HM Treasury has also set up schemes to encourage individuals to invest in a number of young companies, spreading the risk: Venture Capital Trusts or VCTs. Broadly, the tax breaks here are that 30% of the amount invested in new shares of the trust will be deducted from your income tax bill – if the shares are held for five years or longer – and you will pay no tax on income or capital gains from the investment. The manager of the fund has some constraints too: 70% of newly raised capital has to be invested in businesses within three years, the companies that receive that capital have to be below a certain size and age and any one investment can’t be more than 15% of the whole fund.
Unfortunately, gaming the system occurred here too: backing relatively low-risk management buyouts became a common investment strategy.
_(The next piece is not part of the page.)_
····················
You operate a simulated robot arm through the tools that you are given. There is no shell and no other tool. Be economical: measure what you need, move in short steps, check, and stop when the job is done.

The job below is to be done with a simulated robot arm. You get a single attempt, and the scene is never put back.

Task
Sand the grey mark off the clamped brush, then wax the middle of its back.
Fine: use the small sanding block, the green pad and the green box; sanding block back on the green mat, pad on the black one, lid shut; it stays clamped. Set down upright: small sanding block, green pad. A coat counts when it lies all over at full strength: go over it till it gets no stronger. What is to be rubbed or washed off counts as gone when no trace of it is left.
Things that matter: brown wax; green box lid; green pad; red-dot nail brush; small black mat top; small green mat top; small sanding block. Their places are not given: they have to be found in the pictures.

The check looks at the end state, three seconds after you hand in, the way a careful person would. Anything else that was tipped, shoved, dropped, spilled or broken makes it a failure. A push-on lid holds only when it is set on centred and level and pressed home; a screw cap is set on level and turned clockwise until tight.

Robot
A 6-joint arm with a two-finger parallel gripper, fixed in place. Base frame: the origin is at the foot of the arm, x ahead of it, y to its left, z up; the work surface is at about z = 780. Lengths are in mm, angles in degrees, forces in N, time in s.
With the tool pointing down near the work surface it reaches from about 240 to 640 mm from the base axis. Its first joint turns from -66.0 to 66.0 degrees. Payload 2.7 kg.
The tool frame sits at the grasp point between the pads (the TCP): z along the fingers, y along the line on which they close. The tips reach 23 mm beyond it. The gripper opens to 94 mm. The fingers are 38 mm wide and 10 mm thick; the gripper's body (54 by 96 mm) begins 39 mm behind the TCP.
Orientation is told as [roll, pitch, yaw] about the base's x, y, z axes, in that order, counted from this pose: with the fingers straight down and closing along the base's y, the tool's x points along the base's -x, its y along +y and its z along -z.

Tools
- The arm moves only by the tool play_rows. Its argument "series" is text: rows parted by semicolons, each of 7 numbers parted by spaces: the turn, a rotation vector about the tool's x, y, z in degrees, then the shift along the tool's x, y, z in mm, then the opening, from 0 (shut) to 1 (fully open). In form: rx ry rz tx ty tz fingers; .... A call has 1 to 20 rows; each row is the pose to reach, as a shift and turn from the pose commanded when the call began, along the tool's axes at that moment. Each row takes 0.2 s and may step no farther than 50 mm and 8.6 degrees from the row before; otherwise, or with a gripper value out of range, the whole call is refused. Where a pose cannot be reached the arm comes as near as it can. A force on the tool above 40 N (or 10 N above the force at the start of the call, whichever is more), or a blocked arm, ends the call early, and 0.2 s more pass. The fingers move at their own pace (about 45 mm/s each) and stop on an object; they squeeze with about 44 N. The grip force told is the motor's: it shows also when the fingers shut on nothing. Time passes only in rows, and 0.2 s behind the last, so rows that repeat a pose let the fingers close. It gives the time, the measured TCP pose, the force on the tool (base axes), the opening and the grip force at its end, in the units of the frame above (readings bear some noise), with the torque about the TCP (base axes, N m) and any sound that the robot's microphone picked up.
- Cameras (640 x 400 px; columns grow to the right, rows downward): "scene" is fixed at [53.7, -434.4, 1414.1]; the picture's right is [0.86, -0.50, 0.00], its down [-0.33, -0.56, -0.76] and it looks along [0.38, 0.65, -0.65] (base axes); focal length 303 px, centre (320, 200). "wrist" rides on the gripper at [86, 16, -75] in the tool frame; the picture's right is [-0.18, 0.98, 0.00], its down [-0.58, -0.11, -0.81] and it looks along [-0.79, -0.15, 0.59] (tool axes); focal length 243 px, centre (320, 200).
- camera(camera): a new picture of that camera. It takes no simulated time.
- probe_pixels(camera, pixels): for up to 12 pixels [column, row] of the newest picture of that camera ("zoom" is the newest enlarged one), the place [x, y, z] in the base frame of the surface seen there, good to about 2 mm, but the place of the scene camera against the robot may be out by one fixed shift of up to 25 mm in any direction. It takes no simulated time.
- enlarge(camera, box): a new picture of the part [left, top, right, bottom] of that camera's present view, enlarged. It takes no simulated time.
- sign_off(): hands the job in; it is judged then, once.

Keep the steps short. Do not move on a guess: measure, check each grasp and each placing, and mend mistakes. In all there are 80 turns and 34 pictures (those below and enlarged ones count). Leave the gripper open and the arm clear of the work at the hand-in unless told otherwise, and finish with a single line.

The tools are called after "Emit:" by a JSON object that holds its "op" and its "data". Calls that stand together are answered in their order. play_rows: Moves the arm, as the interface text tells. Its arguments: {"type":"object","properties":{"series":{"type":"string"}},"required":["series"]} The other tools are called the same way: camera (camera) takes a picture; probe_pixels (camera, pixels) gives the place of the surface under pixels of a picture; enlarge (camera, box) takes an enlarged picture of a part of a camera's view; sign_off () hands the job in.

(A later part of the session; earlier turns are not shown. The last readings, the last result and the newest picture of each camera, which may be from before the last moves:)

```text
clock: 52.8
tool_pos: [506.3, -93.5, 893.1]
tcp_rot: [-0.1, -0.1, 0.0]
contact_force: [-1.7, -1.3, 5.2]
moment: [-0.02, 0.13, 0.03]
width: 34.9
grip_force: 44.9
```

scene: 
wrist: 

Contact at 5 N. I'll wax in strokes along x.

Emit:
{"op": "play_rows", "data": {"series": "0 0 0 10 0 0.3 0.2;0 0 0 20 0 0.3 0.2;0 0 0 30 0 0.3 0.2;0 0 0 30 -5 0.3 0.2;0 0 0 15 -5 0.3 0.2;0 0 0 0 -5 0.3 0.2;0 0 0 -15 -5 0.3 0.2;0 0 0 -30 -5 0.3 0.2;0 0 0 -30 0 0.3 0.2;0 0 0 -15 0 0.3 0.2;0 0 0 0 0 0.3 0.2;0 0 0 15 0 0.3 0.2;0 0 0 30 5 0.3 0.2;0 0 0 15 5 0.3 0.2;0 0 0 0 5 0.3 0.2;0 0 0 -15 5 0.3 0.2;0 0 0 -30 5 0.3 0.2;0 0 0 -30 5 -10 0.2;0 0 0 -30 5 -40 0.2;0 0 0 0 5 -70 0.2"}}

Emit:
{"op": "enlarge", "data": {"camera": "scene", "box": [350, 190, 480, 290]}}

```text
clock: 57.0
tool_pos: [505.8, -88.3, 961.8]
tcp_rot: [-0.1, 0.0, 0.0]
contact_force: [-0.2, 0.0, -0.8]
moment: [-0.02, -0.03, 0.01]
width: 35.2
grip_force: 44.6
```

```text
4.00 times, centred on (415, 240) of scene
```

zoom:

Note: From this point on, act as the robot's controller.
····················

Given the purpose of offering the tax breaks was to encourage investment in situations where growth rather than financial engineering drove the returns, the rules were changed to stop this in 2015. When combined with the rules regarding the speed of investment, this change meant that many of the buyout-focused VCT firms subsequently chose to raise less. To their credit, VCT firms did the right thing, only seeking capital if confident they could deploy it rather than take money and lower their standards just to ensure they could utilise all the funds at their disposal. And the rule change didn’t halt those who were backing young risky companies; the market leader in VCT venturing, Octopus, recently raised a further £120m to continue its successful backing of UK tech startups. To put that in context, in the tax year ending April 2015, VCTs raised about £450m in total.
Could these schemes be for you? Well everyone’s affairs are different but if you are in the happy situation where you have a lot of tax to pay these are legitimate ways to reduce your bill – all without jeopardising that knighthood.